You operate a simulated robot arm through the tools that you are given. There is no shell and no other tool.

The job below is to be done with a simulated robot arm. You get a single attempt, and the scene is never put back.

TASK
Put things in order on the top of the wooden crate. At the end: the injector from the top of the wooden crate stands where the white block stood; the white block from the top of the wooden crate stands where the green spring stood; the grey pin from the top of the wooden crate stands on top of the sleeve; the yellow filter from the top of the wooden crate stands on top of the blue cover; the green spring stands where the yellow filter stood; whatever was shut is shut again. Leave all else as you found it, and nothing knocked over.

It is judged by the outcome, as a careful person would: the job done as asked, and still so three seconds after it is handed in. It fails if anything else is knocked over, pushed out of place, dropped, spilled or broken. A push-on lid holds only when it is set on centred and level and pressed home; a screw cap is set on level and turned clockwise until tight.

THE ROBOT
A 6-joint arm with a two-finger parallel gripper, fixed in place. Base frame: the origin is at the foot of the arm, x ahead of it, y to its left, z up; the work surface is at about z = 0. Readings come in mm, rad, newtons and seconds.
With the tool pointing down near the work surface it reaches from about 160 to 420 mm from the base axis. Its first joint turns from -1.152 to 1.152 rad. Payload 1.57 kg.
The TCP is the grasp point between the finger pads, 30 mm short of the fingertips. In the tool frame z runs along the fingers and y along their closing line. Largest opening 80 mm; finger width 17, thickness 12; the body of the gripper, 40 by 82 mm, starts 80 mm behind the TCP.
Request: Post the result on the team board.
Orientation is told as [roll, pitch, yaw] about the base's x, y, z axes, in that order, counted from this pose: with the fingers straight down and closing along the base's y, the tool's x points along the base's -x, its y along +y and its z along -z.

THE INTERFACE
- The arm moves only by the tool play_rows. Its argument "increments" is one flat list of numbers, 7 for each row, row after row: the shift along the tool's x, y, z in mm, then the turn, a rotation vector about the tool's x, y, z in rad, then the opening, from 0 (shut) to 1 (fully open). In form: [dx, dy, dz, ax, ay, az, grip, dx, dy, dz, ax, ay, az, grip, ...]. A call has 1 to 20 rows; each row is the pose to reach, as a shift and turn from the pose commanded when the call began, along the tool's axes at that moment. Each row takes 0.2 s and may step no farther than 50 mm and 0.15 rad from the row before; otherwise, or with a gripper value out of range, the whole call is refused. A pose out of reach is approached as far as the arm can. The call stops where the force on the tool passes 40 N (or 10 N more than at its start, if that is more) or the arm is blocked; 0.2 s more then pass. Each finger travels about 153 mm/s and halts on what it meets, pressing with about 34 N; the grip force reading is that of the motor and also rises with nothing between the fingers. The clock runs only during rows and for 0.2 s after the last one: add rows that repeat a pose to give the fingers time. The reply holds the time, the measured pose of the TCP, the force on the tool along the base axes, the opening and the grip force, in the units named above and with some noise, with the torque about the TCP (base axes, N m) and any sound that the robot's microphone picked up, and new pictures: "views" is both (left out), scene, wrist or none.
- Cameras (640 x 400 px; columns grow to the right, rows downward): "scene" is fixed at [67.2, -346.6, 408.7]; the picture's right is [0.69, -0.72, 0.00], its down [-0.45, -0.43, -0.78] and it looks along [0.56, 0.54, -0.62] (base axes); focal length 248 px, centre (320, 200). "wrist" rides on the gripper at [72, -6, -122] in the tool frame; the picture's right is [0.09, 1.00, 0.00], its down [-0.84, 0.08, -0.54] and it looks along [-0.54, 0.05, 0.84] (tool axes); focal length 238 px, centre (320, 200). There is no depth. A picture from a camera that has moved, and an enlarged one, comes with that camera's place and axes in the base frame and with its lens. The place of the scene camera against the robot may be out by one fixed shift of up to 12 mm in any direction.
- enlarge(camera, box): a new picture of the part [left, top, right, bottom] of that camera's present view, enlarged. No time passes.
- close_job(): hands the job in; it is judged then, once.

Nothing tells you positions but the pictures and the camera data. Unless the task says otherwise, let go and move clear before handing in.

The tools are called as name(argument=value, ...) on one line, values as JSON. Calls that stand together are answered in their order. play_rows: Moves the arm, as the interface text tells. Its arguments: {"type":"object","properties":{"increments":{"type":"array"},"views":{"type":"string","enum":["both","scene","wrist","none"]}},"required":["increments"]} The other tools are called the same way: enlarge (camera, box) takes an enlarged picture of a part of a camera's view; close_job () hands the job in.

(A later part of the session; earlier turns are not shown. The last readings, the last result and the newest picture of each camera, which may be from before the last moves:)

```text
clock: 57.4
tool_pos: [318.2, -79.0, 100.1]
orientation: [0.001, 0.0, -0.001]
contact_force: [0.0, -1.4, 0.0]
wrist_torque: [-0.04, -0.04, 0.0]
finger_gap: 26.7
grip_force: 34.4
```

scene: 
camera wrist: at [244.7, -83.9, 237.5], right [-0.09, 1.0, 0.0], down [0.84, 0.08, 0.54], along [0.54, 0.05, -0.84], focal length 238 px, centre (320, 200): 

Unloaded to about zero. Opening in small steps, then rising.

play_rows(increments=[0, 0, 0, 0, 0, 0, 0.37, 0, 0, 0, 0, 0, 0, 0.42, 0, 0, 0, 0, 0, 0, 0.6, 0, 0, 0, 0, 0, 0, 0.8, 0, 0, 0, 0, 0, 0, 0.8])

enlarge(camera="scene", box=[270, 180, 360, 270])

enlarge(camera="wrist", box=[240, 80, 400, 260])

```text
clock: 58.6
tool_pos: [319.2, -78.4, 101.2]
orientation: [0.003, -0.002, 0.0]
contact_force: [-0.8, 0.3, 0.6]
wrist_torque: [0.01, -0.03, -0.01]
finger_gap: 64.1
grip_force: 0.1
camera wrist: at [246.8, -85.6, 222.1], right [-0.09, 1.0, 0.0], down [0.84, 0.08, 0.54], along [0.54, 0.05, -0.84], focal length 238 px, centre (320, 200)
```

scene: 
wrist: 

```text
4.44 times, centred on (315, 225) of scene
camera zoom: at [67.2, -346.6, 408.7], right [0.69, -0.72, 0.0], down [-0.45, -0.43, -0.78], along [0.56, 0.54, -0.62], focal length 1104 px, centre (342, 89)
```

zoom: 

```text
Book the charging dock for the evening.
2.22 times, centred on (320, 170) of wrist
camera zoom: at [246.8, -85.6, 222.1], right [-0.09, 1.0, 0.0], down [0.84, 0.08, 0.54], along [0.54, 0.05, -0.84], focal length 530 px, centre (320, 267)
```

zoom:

#### [Goal]
Copy out the data shown above without altering anything.

#### [Completed task]
You operate a simulated robot arm through the tools that you are given. There is no shell and no other tool.

The job below is to be done with a simulated robot arm. You get a single attempt, and the scene is never put back.

TASK
Put things in order on the top of the wooden crate. At the end: the injector from the top of the wooden crate stands where the white block stood; the white block from the top of the wooden crate stands where the green spring stood; the grey pin from the top of the wooden crate stands on top of the sleeve; the yellow filter from the top of the wooden crate stands on top of the blue cover; the green spring stands where the yellow filter stood; whatever was shut is shut again. Leave all else as you found it, and nothing knocked over.

It is judged by the outcome, as a careful person would: the job done as asked, and still so three seconds after it is handed in. It fails if anything else is knocked over, pushed out of place, dropped, spilled or broken. A push-on lid holds only when it is set on centred and level and pressed home; a screw cap is set on level and turned clockwise until tight.

THE ROBOT
A 6-joint arm with a two-finger parallel gripper, fixed in place. Base frame: the origin is at the foot of the arm, x ahead of it, y to its left, z up; the work surface is at about z = 0. Readings come in mm, rad, newtons and seconds.
With the tool pointing down near the work surface it reaches from about 160 to 420 mm from the base axis. Its first joint turns from -1.152 to 1.152 rad. Payload 1.57 kg.
The TCP is the grasp point between the finger pads, 30 mm short of the fingertips. In the tool frame z runs along the fingers and y along their closing line. Largest opening 80 mm; finger width 17, thickness 12; the body of the gripper, 40 by 82 mm, starts 80 mm behind the TCP.
Request: Post the result on the team board.
Orientation is told as [roll, pitch, yaw] about the base's x, y, z axes, in that order, counted from this pose: with the fingers straight down and closing along the base's y, the tool's x points along the base's -x, its y along +y and its z along -z.

THE INTERFACE
- The arm moves only by the tool play_rows. Its argument "increments" is one flat list of numbers, 7 for each row, row after row: the shift along the tool's x, y, z in mm, then the turn, a rotation vector about the tool's x, y, z in rad, then the opening, from 0 (shut) to 1 (fully open). In form: [dx, dy, dz, ax, ay, az, grip, dx, dy, dz, ax, ay, az, grip, ...]. A call has 1 to 20 rows; each row is the pose to reach, as a shift and turn from the pose commanded when the call began, along the tool's axes at that moment. Each row takes 0.2 s and may step no farther than 50 mm and 0.15 rad from the row before; otherwise, or with a gripper value out of range, the whole call is refused. A pose out of reach is approached as far as the arm can. The call stops where the force on the tool passes 40 N (or 10 N more than at its start, if that is more) or the arm is blocked; 0.2 s more then pass. Each finger travels about 153 mm/s and halts on what it meets, pressing with about 34 N; the grip force reading is that of the motor and also rises with nothing between the fingers. The clock runs only during rows and for 0.2 s after the last one: add rows that repeat a pose to give the fingers time. The reply holds the time, the measured pose of the TCP, the force on the tool along the base axes, the opening and the grip force, in the units named above and with some noise, with the torque about the TCP (base axes, N m) and any sound that the robot's microphone picked up, and new pictures: "views" is both (left out), scene, wrist or none.
- Cameras (640 x 400 px; columns grow to the right, rows downward): "scene" is fixed at [67.2, -346.6, 408.7]; the picture's right is [0.69, -0.72, 0.00], its down [-0.45, -0.43, -0.78] and it looks along [0.56, 0.54, -0.62] (base axes); focal length 248 px, centre (320, 200). "wrist" rides on the gripper at [72, -6, -122] in the tool frame; the picture's right is [0.09, 1.00, 0.00], its down [-0.84, 0.08, -0.54] and it looks along [-0.54, 0.05, 0.84] (tool axes); focal length 238 px, centre (320, 200). There is no depth. A picture from a camera that has moved, and an enlarged one, comes with that camera's place and axes in the base frame and with its lens. The place of the scene camera against the robot may be out by one fixed shift of up to 12 mm in any direction.
- enlarge(camera, box): a new picture of the part [left, top, right, bottom] of that camera's present view, enlarged. No time passes.
- close_job(): hands the job in; it is judged then, once.

Nothing tells you positions but the pictures and the camera data. Unless the task says otherwise, let go and move clear before handing in.

The tools are called as name(argument=value, ...) on one line, values as JSON. Calls that stand together are answered in their order. play_rows: Moves the arm, as the interface text tells. Its arguments: {"type":"object","properties":{"increments":{"type":"array"},"views":{"type":"string","enum":["both","scene","wrist","none"]}},"required":["increments"]} The other tools are called the same way: enlarge (camera, box) takes an enlarged picture of a part of a camera's view; close_job () hands the job in.

(A later part of the session; earlier turns are not shown. The last readings, the last result and the newest picture of each camera, which may be from before the last moves:)

```text
clock: 57.4
tool_pos: [318.2, -79.0, 100.1]
orientation: [0.001, 0.0, -0.001]
contact_force: [0.0, -1.4, 0.0]
wrist_torque: [-0.04, -0.04, 0.0]
finger_gap: 26.7
grip_force: 34.4
```

scene: 
camera wrist: at [244.7, -83.9, 237.5], right [-0.09, 1.0, 0.0], down [0.84, 0.08, 0.54], along [0.54, 0.05, -0.84], focal length 238 px, centre (320, 200): 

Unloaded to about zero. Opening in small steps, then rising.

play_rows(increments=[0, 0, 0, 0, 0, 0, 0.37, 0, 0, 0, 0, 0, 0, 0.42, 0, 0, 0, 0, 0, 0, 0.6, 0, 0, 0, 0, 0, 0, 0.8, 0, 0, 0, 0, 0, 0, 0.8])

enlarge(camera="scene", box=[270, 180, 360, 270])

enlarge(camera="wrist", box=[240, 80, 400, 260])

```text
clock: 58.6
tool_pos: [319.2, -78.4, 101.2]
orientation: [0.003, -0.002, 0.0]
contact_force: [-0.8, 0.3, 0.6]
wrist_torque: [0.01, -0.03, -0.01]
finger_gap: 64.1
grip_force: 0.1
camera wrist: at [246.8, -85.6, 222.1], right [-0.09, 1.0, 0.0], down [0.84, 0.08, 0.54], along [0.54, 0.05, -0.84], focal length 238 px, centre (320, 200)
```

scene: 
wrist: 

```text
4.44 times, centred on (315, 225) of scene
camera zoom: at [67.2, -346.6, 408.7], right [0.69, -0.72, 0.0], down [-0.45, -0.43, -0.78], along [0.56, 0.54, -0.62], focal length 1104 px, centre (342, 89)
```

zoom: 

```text
Book the charging dock for the evening.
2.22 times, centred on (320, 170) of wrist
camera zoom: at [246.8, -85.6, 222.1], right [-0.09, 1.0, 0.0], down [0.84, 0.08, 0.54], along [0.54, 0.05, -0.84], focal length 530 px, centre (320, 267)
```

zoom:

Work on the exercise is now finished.